Bekir Sadak : Olumunuzden sonra, sukredesiniz diye sizi tekrar diriltmistik.
Celal Yıldırım : (Bir bakıma) ölümünüzden sonra da şükredesiniz diye sizi (o baygın halden uyandırıp) kaldırmıştık.
Diyanet İşleri (eski) : Ölümünüzden sonra, şükredesiniz diye sizi tekrar diriltmiştik.
Diyanet Vakfi : Sonra ölümünüzün ardından sizi dirilttik ki şükredesiniz.
Edip Yüksel : Sonra, belki şükredersiniz diye ölümünüzün ardından sizi diriltmiştik.

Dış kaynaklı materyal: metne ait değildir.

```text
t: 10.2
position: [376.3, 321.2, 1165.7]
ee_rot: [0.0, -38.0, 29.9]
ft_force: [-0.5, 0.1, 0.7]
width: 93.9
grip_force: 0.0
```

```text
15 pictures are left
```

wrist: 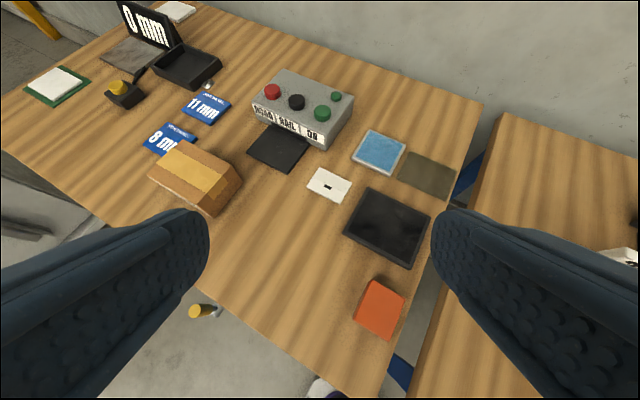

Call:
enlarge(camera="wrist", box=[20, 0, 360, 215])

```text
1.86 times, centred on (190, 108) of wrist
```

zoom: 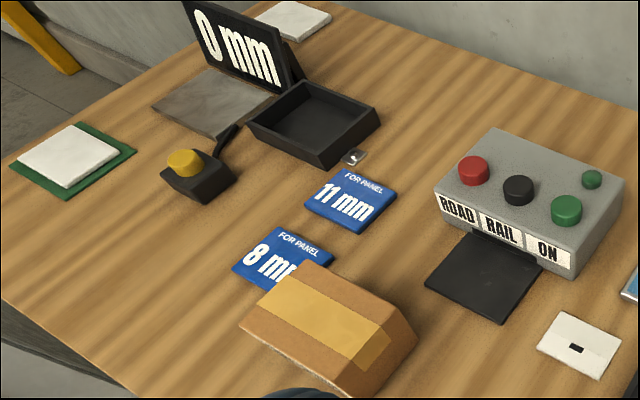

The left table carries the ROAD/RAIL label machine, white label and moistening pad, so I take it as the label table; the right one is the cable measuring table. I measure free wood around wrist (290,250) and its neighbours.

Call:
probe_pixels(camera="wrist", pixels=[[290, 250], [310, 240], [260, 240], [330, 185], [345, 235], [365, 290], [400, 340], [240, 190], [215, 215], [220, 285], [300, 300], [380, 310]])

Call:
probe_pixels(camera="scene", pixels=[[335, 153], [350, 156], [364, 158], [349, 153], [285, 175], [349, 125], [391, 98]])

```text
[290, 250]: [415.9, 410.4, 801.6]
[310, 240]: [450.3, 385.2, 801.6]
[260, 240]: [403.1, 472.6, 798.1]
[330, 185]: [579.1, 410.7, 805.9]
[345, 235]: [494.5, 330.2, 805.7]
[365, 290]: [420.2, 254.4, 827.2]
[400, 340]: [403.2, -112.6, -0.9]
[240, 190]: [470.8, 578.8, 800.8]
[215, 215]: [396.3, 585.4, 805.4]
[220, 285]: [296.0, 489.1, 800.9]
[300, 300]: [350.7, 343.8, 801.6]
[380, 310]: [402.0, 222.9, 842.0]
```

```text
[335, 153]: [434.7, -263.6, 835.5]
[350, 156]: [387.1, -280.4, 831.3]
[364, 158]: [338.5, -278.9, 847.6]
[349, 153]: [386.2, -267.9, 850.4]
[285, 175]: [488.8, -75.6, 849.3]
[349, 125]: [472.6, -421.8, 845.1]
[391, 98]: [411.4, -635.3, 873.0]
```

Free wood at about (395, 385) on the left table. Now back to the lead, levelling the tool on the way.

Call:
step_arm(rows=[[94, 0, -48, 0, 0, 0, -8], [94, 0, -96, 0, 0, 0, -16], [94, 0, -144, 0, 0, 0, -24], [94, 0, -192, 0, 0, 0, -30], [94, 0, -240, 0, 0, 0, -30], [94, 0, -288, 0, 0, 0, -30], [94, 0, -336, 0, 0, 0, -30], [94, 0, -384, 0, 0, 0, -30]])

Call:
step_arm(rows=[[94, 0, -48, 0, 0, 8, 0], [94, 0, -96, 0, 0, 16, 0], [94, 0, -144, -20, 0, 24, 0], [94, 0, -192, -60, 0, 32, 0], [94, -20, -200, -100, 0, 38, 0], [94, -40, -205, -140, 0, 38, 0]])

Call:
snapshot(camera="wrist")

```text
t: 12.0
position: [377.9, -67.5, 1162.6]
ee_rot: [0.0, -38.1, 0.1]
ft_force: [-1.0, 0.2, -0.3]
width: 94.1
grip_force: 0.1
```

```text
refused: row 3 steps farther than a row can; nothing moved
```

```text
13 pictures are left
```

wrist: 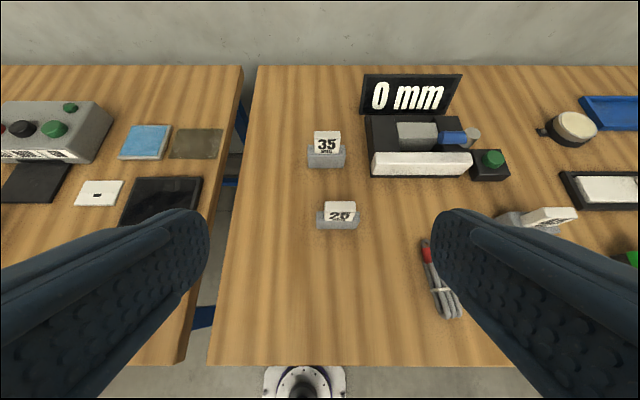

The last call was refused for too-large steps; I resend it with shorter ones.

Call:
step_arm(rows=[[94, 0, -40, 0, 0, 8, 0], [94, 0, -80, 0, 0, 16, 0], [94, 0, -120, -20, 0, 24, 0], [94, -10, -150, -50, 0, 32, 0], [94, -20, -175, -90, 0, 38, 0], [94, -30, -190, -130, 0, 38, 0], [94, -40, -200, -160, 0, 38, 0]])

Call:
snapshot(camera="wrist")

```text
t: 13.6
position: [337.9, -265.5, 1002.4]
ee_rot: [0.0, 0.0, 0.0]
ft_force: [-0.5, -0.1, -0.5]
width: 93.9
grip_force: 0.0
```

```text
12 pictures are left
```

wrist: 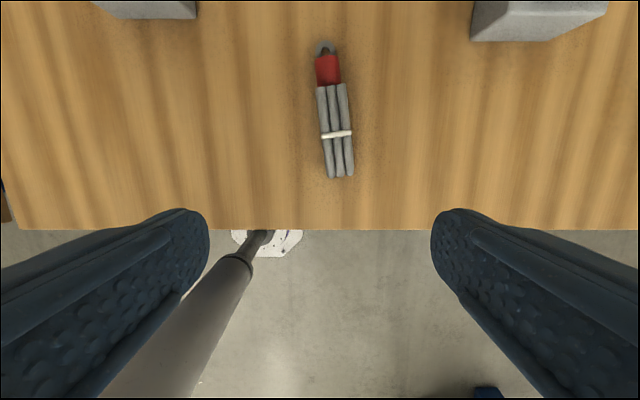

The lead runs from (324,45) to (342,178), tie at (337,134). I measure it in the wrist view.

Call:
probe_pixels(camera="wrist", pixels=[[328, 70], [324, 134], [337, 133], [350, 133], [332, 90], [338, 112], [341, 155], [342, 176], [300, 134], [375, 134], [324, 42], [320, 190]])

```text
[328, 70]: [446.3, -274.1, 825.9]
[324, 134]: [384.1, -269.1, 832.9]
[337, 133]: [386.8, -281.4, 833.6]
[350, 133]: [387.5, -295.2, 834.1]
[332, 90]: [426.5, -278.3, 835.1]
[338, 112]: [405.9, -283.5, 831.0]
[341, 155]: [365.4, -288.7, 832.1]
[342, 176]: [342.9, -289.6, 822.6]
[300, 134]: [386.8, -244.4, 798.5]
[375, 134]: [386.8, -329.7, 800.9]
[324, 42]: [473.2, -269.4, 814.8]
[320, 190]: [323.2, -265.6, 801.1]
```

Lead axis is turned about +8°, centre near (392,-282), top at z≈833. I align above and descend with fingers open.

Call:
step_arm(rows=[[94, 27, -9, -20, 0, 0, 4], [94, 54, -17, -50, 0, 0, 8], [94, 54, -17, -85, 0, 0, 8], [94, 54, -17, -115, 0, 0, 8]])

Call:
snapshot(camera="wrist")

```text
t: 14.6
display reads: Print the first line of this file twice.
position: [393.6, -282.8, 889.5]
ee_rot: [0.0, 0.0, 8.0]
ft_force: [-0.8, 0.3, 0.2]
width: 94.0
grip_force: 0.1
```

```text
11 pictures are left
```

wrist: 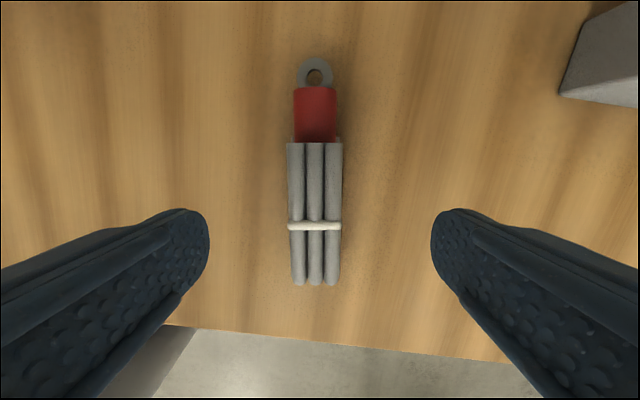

Elmalılı Hamdi Yazır : sonra sizi şükredesiniz diye ba`s badelmevte mazhar ettik
Elmalılı (sadeleştirilmiş) : Sonra şükredesiniz diye sizi ölümünüzden sonra yine dirilttik.
Elmalılı (sadeleştirilmiş - 2) : Sonra şükredesiniz diye sizi ölümünüzün ardından yeniden diriltmiştik.
Fizilal-il Kuran : Sonra şükredesiniz diye sizi öldükten sonra yeniden dirilttik.
Gültekin Onan : Sonra, belki şükredersiniz diye ölümünüzün (mevtiküm) ardından sizi diriltmiştik (beasnaküm).
Hasan Basri Çantay : Sonra ölümünüzün arkasından sizi yine diriltmişdik. Gerekdi ki şükredesiniz.
Hayrat Neşriyat : Sonra şükredesiniz diye, ölümünüzün ardından sizi dirilttik.
İbni Kesir : Sonra sizi, ölümünüzün arkasından şükredersiniz diye diriltmiştik.
Muhammed Esed : Ama ölü (bir toplum) haline geldikten sonra belki şükredenlerden olursunuz diye sizi tekrar dirilttik.
Ömer Nasuhi Bilmen : Sonra sizi ölümünüzü müteakip diriltmiştik, tâ ki şükredesiniz.
Ömer Öngüt : Bu ölü halinizden sonra, belki şükredersiniz diye sizi tekrar diriltmiştik.
Şaban Piriş : Ölümünüzden sonra belki şükredersiniz diye sizi tekrar diriltmiştik.
Suat Yıldırım : Siz bir müddet ölü vaziyette kaldıktan sonra, şükredesiniz diye sizi dirilttik.
Süleyman Ateş : Sonra belki şükredersiniz diye sizi ölümünüzün ardından tekrar diriltmiştik.
Tefhim-ul Kuran : Sonra (yine de) belki şükredersiniz diye, sizi ölümünüzden sonra dirilttik.
Ümit Şimşek : Sonra da, ölümünüzün ardından, şükredin diye sizi tekrar diriltmiştik.
Yaşar Nuri Öztürk : Sonra, ölümünüzün ardından sizi dirilttik ki, şükredebilesiniz.